Partial Knee Replacement
Unlike a total knee replacement this less invasive, usually same day, procedure replaces only the damaged parts of the knee. The procedure is done when knee osteoarthritis occurs mostly on the medial side of the knee (the side closest to the other knee). A major advantage to this technique is that it preserves healthy bone, cartilage, and ligaments in the knee. Other advantages include less pain, a faster recovery, and a better resulting range of motion. Dr. Shah uses the Oxford Partial Knee to replace the damaged area. This is the first device with a plastic bearing that glides freely throughout the knee’s normal range of motion. The device also has a low wear rate; 91% are still functioning 20 years later.

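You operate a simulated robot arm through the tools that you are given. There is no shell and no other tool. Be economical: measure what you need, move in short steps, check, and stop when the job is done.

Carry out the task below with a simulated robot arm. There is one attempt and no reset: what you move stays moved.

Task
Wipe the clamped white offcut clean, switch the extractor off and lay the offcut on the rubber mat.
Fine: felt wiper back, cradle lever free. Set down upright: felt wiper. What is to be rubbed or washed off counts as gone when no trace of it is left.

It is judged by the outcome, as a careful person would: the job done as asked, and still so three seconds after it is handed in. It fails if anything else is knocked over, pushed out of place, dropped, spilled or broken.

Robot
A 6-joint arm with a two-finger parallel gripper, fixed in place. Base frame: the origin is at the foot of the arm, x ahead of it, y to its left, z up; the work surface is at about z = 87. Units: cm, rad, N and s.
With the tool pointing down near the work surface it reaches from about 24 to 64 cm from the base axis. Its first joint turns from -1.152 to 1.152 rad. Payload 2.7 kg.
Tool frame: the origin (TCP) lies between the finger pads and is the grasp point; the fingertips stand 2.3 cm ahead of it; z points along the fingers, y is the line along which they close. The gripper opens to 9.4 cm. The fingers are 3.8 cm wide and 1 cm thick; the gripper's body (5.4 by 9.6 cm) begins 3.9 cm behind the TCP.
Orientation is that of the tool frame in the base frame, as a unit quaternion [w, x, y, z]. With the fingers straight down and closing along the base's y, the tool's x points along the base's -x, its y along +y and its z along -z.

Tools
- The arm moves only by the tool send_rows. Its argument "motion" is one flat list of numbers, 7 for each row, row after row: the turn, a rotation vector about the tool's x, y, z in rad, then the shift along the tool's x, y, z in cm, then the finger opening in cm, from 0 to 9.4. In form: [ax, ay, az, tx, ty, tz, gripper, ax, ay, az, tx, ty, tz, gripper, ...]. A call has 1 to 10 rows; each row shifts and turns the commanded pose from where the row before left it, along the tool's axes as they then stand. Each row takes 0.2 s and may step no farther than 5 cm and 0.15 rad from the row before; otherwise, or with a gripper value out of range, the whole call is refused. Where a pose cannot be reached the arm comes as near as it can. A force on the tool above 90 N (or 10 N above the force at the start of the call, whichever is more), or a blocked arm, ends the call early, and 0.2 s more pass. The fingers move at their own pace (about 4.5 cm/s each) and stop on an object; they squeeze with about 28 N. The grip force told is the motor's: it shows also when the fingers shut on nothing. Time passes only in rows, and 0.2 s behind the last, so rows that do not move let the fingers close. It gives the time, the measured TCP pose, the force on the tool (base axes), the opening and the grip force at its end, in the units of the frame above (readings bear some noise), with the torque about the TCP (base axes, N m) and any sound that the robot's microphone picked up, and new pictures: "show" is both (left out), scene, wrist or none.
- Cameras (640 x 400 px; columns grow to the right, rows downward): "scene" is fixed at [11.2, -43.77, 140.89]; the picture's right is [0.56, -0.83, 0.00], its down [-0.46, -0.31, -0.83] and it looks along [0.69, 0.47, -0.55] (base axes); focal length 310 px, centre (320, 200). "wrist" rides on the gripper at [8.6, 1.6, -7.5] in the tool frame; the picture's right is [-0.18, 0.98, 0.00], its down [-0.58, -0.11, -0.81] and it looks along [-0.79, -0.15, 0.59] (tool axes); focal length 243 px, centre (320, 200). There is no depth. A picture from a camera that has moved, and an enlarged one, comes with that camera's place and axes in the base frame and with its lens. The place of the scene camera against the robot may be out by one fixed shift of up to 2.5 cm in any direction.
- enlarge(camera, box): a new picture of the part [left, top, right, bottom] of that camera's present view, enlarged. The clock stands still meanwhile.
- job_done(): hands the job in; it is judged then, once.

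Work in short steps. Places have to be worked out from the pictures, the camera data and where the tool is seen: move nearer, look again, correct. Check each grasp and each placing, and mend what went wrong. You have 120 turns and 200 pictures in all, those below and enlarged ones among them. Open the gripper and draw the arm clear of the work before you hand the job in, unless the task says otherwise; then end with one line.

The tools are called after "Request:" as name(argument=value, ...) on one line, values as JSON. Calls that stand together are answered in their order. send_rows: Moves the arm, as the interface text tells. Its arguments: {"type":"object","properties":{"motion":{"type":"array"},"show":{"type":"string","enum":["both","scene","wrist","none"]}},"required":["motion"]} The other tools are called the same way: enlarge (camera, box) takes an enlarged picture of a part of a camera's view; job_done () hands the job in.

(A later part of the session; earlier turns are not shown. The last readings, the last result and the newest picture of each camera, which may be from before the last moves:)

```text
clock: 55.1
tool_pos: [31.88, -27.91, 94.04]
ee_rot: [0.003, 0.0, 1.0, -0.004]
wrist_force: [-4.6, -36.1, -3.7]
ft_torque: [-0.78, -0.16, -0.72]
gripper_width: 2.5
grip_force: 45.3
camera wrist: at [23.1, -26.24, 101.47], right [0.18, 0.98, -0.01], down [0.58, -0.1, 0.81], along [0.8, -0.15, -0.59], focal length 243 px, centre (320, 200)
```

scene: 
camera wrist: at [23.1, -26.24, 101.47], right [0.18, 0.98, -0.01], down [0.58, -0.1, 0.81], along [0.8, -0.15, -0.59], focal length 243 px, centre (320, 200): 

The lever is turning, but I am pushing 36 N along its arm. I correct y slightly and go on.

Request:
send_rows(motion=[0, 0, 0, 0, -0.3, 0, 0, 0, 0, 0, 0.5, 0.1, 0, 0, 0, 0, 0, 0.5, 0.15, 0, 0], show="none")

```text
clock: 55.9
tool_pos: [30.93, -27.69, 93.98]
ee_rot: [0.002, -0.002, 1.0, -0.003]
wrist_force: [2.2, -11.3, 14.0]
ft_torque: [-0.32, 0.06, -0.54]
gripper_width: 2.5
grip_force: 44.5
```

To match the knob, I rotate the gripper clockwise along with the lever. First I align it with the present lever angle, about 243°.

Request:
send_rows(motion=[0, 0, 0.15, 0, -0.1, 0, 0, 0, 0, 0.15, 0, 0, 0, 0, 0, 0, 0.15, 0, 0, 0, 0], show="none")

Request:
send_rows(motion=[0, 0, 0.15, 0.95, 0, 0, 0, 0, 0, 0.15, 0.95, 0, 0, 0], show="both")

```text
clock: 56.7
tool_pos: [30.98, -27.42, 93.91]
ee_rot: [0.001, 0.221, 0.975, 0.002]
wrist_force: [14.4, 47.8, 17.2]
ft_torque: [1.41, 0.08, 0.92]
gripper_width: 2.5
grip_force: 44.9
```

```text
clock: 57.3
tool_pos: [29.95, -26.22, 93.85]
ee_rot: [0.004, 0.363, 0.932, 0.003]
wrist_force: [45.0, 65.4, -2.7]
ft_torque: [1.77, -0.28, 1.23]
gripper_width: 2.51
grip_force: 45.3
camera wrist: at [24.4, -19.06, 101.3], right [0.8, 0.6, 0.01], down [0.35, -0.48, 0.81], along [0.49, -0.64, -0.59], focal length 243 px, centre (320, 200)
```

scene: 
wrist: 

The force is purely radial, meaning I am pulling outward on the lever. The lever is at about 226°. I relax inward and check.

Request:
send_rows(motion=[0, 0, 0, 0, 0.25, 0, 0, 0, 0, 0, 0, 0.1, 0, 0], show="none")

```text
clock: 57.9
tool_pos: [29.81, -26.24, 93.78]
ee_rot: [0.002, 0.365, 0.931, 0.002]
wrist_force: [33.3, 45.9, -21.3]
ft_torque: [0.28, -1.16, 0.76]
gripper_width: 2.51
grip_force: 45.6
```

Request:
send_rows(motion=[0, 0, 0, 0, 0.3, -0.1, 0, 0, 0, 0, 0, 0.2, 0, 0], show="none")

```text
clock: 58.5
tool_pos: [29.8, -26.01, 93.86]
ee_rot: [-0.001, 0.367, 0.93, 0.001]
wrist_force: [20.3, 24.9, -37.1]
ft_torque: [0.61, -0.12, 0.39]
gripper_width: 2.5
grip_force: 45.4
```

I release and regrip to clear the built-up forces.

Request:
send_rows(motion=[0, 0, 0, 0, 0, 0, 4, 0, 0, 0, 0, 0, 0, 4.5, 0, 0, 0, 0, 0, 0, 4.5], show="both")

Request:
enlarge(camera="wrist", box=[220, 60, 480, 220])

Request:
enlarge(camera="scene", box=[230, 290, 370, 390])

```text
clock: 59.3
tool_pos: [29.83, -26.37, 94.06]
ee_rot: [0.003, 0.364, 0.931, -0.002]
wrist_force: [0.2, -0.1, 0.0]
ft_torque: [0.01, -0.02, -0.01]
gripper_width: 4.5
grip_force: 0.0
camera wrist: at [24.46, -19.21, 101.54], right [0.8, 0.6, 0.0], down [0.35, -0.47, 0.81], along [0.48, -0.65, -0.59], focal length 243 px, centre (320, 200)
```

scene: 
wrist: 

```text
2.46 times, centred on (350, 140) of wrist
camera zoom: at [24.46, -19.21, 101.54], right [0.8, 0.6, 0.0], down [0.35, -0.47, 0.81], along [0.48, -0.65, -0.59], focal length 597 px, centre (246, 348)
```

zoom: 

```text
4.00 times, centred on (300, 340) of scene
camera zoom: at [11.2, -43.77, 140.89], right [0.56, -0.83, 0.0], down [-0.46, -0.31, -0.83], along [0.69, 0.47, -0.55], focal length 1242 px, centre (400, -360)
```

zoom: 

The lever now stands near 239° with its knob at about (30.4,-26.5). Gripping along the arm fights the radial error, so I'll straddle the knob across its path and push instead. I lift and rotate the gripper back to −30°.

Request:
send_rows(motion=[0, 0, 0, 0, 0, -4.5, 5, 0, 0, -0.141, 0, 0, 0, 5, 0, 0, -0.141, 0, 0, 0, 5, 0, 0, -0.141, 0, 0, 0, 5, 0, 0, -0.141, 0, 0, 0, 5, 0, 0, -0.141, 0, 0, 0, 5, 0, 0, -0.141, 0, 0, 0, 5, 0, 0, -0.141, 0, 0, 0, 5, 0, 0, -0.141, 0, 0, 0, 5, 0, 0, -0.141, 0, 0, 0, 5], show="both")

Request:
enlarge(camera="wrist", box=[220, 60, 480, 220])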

An incision is created in the knee. The arthritic damaged portions of the femur (upper leg bone) as well as any damaged areas of meniscus are removed. A small amount bone is removed from the femur and the tip then reshaped to fit the upper component of the implant Similarly a small section of bone is removed from the tibia (lower leg bone) which is then also reshaped to accept the lower part of the implant. Upper and lower metal components are then cemented into place. A plastic weight bearing implant is then inserted between the two metal surfaces The plastic implant isn’t fixed so it can move as the knee moves allowing the new joint a maximum range of motion. Pain is minimized. While patients may be offered small amounts of oral narcotics, most get by with Ibuprofen and other over-the-counter pain relievers.
One of the major advantages of the Oxford Partial Knee Replacement is a faster recovery time. Patients can typically walk with the aid of cane immediately after surgery. They often return to light work within a week or two, and are back to playing light recreational sports like golf within a month. More strenuous sports may require a few additional weeks. Physical therapy generally takes place in the home or in an outpatient physical therapy department.